The Press Coverage of the Temporary Shelters Is Somehow Even Worse than I Thought

The Gods of Time were very kind to Gov. Phil Scott when they arranged for March 15 to fall on a Friday this year. The 15th was the expiration date for the Adverse Weather Conditions emergency housing program, and that’s when the governor, in all his infinite wisdom and alleged niceness, deliberately unsheltered nearly 500 vulnerable Vermonters.

And partly because it happened on a Friday, the press coverage was scant and woefully incomplete. Almost to the point of moral bankruptcy.

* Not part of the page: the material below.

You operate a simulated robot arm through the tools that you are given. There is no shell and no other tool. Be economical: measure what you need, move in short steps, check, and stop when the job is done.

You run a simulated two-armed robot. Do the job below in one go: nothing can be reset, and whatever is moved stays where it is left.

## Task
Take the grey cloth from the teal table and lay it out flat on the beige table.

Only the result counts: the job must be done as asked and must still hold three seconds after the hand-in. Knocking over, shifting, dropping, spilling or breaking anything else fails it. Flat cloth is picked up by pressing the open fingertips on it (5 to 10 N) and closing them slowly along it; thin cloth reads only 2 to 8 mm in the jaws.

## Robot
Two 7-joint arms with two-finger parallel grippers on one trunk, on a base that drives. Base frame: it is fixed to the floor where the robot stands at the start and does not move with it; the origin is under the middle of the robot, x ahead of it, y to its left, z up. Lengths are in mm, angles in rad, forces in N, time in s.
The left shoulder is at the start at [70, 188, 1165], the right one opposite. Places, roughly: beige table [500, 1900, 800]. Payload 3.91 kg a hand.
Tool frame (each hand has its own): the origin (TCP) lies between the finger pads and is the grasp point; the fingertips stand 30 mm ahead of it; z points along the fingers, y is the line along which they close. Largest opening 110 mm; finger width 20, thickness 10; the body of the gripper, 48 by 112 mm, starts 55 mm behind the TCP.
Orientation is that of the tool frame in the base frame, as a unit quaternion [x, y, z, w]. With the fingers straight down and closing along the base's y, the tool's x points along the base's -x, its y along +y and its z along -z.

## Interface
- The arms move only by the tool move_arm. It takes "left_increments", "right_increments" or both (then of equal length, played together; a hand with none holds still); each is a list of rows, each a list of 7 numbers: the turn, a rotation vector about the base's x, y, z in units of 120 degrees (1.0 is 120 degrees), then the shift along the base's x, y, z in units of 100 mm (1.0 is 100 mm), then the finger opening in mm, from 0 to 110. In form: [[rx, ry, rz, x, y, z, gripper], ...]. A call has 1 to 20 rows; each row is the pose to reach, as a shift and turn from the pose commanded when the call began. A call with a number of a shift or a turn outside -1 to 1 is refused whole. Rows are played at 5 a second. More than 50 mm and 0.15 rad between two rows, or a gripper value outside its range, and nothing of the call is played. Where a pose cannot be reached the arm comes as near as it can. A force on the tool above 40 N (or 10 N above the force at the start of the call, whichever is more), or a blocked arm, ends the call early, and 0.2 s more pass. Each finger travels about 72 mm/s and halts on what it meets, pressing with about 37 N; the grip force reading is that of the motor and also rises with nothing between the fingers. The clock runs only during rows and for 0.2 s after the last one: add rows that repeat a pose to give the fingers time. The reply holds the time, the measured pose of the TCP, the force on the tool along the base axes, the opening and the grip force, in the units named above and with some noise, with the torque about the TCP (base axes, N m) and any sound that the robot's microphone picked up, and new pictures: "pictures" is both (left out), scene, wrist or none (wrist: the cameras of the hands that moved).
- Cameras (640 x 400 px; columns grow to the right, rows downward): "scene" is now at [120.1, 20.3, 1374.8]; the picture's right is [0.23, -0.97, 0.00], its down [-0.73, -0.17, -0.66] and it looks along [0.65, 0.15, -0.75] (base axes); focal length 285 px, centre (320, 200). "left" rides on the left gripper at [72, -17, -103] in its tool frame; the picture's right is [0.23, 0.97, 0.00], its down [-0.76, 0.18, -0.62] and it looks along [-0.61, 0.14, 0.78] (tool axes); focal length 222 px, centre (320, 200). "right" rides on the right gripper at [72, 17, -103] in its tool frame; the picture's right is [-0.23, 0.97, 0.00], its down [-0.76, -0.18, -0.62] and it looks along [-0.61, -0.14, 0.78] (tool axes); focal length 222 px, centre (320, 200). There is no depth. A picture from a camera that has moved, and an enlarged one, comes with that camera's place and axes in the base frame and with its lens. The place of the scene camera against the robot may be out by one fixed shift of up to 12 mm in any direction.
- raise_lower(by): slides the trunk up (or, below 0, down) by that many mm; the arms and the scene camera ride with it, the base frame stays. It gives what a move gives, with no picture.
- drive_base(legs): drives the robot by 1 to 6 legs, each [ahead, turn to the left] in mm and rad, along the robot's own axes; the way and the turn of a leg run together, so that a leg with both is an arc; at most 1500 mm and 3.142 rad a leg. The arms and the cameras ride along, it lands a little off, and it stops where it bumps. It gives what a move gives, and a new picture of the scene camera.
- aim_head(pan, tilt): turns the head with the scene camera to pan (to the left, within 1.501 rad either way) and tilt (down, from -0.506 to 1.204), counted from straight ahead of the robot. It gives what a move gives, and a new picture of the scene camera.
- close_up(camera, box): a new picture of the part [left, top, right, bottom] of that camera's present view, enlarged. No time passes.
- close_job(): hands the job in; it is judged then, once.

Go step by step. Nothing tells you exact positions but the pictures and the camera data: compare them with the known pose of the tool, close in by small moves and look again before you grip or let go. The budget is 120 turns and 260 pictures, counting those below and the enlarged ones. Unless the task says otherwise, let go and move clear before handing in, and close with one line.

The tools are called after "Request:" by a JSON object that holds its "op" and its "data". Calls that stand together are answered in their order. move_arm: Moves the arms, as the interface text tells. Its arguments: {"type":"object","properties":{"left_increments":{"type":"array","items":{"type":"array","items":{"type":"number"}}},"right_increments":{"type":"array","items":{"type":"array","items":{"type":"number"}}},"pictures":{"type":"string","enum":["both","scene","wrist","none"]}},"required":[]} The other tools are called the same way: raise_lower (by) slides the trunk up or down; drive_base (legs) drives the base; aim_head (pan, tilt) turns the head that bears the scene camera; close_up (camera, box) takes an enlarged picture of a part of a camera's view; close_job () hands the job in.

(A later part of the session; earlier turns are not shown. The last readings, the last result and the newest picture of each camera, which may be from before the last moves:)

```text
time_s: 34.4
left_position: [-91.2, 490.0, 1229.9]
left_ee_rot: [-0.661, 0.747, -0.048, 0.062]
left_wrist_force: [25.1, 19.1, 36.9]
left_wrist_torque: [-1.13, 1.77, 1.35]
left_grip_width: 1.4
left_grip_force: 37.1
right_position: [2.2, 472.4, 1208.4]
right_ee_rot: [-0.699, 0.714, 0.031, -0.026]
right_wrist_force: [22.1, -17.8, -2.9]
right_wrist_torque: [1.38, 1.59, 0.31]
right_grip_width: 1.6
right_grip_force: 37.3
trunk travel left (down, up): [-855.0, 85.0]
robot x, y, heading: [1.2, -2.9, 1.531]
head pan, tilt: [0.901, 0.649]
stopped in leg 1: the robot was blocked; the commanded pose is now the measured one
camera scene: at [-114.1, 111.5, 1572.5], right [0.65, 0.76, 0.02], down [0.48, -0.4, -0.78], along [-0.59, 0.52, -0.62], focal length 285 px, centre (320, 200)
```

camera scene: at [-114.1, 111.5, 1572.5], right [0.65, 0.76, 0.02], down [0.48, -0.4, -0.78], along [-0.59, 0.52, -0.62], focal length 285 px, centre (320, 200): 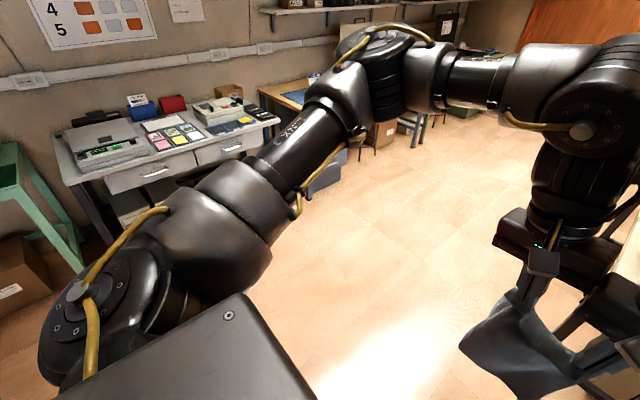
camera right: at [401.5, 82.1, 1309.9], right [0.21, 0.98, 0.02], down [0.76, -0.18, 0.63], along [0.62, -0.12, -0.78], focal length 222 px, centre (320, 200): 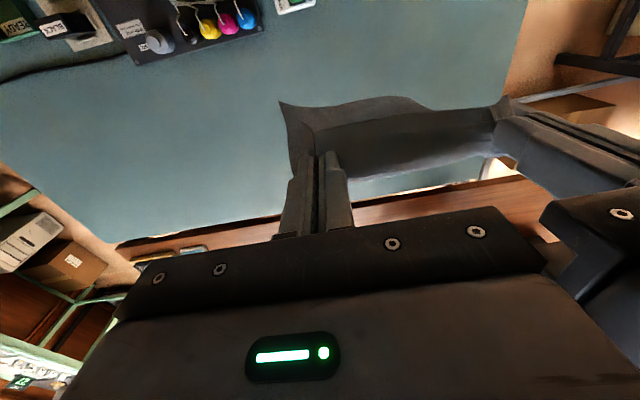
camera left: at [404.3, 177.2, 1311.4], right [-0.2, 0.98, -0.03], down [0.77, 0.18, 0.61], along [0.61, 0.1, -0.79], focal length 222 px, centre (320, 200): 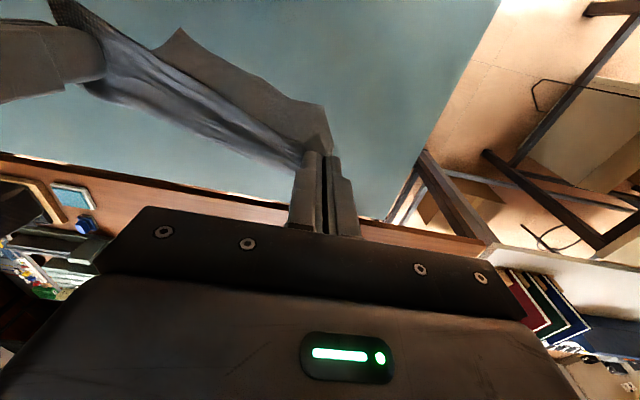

It was bad enough that the coverage of Scott’s decision was slanted pretty strongly in his direction. But the lack of attention to the details of his slapped-together temporary shelter “system” may well let him off the hook entirely for an administrative failure of the worst kind

Friday afternoon is the beginning of the long, dark, largely journalism-free weekend. Staffing is minimal at best. Our biggest outlets (VTDigger, Seven Days, Vermont Public) may have a designated reporter who’s on call to cover big breaking news, and the bar is pretty high for that. The TV stations have smaller staffs but still maintain a weekend presence because they’ve got airtime to fill. But don’t expect their A-Team, such as it is. Any coverage from Friday afternoon to Monday will mainly focus on fires, crashes and crime.

With the background set, what did we get for shelter coverage from Friday evening, when the shelters opened, until now? Damn near next to nothing.

To start with, did any media outlet ask some basic questions about the shelters? Capacity, size, type of building, amenities (bathrooms, showers, food prep/storage, personal belongings storage, etc.), previous use?

No, they did not. At least not as far as I can tell. If they did, they didn’t bother reporting it. That information should be readily available from the Department of Children and Families.

Did any media outlet send a reporter to tour the facilities? By my count, three did, and they all visited before the shelters opened Friday night. Vermont Public and VTDigger shared a story (also referenced below) that brought us inside the shelter at 108 Cherry Street in Burlington. WCAX’s Ike Bendavid filed a report Friday afternoon including indoor footage of the same shelter; both included images showing just how appallingly close together the cots were. Bob Audette of the Brattleboro Reformer (or possibly just Reformer photographer Kristopher Radder) went inside the hastily-arranged fourth shelter in an office building formerly used by Entergy Nuclear. Radder’s photos show state workers scrambling to turn the empty space into a shelter in 24 hours’ time.

That’s it, as far as I can tell. Nobody else bothered to go inside any of the four shelters. Nobody even tried to visit the shelters after they opened.

I mean, it was after hours on Friday. Quittin’ time!

Also, I have seen a grand total of one story that included the viewpoint of a person evicted from a state-paid motel room: the shared Vermont Public/Digger piece.

C’mon, folks. These real-life accounts are what brings life to a story about public policy. The experiences of these people ought to be held up as part of a journalistic endeavor. When their voices go unheard, the resulting coverage subtly (or not-so-subtly) reinforces the stereotypes about unhoused folk. And it lets officialdom off the hook for the grim reality of what’s being done.

I’ll say it again: I still believe that the goal of good journalism is, in the words of Mr. Dooley, to comfort the afflicted and afflict the comfortable. In this case, “the comfortable” include all the responsible state officials who had homes to go to and beds to sleep in. Our press failed to hold them to account.

1 thought on “The Press Coverage of the Temporary Shelters Is Somehow Even Worse than I Thought

  1. textaddict81459c8dba's avatartextaddict81459c8dba

    Just a note to say thanks for your (apparently!) singular attention to this manufactured crisis. Phil Scott is just TX Gov Greg Abbott with better rhetoric. On basic questions of policy they don’t actually differ, unfortunately. No I have no idea why is so popular. 

    My thanks include a yearly contribution, one long overdue.